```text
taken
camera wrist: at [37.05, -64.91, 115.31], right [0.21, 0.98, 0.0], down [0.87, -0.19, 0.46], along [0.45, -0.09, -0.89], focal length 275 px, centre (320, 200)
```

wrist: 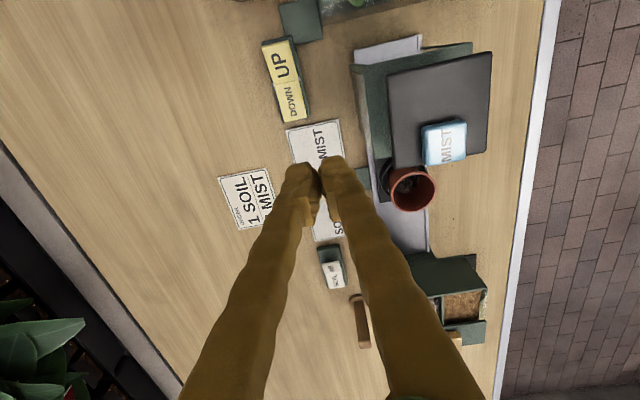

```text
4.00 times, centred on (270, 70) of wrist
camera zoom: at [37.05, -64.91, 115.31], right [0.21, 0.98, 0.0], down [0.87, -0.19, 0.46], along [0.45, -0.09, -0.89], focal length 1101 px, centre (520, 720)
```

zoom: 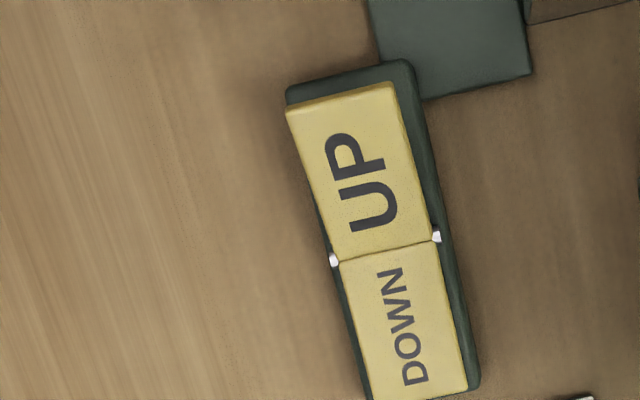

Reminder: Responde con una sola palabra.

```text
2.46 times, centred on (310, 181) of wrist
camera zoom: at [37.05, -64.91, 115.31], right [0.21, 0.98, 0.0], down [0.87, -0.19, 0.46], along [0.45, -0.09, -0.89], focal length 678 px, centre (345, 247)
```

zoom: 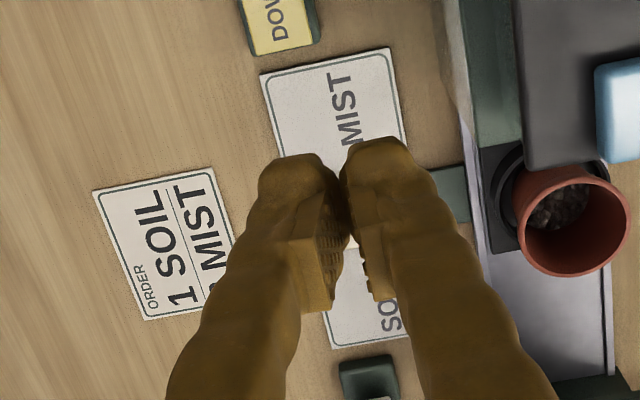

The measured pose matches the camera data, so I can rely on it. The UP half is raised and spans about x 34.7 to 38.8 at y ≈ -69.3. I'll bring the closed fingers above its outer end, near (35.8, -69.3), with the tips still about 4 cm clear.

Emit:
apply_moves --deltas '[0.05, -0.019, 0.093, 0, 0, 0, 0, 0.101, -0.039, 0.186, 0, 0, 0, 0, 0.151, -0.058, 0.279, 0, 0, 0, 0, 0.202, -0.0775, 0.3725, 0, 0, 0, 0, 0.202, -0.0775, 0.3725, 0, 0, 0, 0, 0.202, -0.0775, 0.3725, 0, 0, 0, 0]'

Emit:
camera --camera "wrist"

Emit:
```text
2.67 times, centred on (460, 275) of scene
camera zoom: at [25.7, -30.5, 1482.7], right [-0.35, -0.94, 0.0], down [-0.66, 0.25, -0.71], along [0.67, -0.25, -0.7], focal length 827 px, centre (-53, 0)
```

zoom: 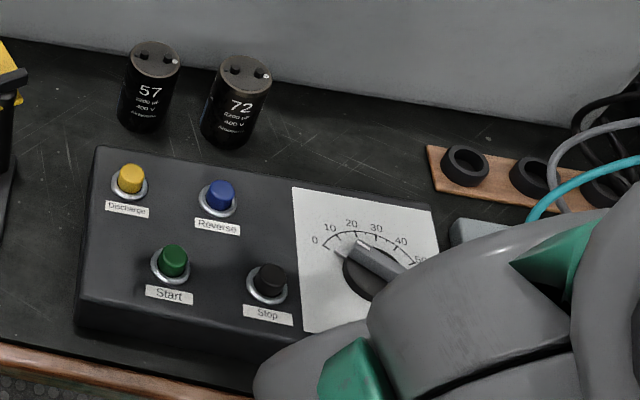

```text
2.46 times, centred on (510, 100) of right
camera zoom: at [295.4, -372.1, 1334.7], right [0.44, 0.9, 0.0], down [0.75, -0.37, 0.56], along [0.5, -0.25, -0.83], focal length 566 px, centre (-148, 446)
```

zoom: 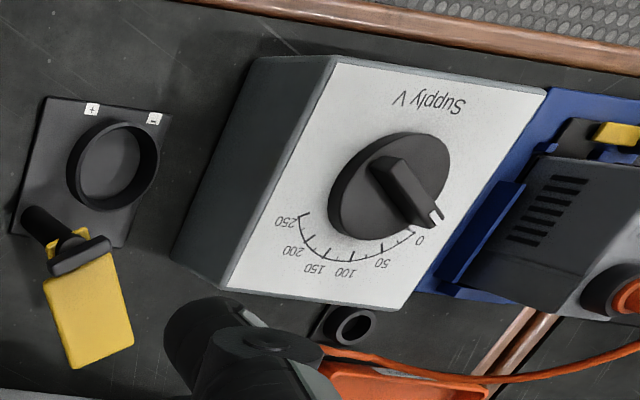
========================================================================
Exercise aim
Each line of the data should be quoted exactly, with pictures left out.

Worked answer
```text
taken
camera wrist: at [37.05, -64.91, 115.31], right [0.21, 0.98, 0.0], down [0.87, -0.19, 0.46], along [0.45, -0.09, -0.89], focal length 275 px, centre (320, 200)
```

wrist: 

```text
4.00 times, centred on (270, 70) of wrist
camera zoom: at [37.05, -64.91, 115.31], right [0.21, 0.98, 0.0], down [0.87, -0.19, 0.46], along [0.45, -0.09, -0.89], focal length 1101 px, centre (520, 720)
```

zoom: 

Reminder: Responde con una sola palabra.

```text
2.46 times, centred on (310, 181) of wrist
camera zoom: at [37.05, -64.91, 115.31], right [0.21, 0.98, 0.0], down [0.87, -0.19, 0.46], along [0.45, -0.09, -0.89], focal length 678 px, centre (345, 247)
```

zoom: 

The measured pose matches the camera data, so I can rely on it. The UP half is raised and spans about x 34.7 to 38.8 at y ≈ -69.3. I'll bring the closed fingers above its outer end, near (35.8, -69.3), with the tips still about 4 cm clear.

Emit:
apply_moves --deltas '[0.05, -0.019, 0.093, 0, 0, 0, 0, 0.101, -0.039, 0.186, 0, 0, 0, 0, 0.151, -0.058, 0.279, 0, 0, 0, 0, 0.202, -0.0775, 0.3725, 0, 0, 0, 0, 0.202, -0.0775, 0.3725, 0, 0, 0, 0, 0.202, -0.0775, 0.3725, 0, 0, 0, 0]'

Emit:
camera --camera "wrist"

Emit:
```text
2.67 times, centred on (460, 275) of scene
camera zoom: at [25.7, -30.5, 1482.7], right [-0.35, -0.94, 0.0], down [-0.66, 0.25, -0.71], along [0.67, -0.25, -0.7], focal length 827 px, centre (-53, 0)
```

zoom: 

```text
2.46 times, centred on (510, 100) of right
camera zoom: at [295.4, -372.1, 1334.7], right [0.44, 0.9, 0.0], down [0.75, -0.37, 0.56], along [0.5, -0.25, -0.83], focal length 566 px, centre (-148, 446)
```

zoom: 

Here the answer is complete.